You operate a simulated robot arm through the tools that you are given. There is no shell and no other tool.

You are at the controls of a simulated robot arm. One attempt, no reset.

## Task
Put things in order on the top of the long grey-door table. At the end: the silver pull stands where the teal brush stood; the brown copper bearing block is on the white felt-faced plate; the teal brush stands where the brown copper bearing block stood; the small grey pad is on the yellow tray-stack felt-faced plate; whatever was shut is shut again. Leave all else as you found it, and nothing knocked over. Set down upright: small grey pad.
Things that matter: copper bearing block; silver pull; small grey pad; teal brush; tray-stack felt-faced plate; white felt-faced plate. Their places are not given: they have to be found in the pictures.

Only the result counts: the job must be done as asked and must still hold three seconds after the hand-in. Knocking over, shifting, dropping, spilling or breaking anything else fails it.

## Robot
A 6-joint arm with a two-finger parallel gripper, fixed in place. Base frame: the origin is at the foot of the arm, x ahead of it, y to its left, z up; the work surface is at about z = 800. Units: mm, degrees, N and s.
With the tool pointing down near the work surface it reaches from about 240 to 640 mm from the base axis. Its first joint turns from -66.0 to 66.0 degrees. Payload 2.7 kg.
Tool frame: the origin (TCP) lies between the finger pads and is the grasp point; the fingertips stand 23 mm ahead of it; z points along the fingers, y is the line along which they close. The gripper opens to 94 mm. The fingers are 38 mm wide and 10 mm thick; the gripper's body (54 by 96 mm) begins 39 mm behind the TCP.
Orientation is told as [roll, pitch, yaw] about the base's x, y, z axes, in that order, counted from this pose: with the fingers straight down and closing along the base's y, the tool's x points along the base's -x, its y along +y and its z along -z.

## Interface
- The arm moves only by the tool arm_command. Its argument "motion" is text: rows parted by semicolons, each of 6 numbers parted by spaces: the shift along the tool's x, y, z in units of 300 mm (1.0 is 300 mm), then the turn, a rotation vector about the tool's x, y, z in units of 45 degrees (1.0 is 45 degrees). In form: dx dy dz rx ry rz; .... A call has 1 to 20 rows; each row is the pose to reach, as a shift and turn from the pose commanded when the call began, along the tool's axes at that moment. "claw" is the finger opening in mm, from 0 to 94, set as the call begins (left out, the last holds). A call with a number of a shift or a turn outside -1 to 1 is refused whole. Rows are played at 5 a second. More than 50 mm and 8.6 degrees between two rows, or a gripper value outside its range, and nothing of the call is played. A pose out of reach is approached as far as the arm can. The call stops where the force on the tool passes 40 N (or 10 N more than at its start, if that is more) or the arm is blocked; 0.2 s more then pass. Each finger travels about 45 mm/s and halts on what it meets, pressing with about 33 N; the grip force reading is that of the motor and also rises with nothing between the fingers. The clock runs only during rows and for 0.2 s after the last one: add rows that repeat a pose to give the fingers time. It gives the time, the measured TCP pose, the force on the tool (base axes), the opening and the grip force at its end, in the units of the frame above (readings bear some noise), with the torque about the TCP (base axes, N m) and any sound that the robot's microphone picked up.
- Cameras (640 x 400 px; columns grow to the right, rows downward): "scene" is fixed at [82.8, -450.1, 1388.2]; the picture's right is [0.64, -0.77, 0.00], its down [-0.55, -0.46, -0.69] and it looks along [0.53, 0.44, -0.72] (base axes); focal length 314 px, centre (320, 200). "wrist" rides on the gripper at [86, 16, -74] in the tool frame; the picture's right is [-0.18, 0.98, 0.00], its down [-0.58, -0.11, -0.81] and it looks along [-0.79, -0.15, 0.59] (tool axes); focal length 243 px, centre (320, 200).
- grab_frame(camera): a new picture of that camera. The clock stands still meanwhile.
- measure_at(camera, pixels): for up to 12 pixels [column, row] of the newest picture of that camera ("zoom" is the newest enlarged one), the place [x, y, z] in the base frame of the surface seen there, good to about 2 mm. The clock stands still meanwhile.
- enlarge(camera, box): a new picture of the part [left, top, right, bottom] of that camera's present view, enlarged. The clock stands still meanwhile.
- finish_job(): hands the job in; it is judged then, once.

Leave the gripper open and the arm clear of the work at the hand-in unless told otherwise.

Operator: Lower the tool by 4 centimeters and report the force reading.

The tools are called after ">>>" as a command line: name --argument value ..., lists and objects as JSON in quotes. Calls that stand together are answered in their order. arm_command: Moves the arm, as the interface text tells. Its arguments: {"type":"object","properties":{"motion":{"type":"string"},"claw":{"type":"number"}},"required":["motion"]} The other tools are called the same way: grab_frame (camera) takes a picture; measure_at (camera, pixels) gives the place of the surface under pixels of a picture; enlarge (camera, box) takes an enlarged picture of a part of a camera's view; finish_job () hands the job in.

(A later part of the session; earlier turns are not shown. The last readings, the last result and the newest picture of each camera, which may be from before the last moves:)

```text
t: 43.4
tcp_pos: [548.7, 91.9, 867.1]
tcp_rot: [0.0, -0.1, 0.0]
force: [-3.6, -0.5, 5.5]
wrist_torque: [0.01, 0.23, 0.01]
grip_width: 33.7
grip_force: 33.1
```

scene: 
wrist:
--
Return every line containing "turns".

■ **Task output**:
With the tool pointing down near the work surface it reaches from about 240 to 640 mm from the base axis. Its first joint turns from -66.0 to 66.0 degrees. Payload 2.7 kg.
(A later part of the session; earlier turns are not shown. The last readings, the last result and the newest picture of each camera, which may be from before the last moves:)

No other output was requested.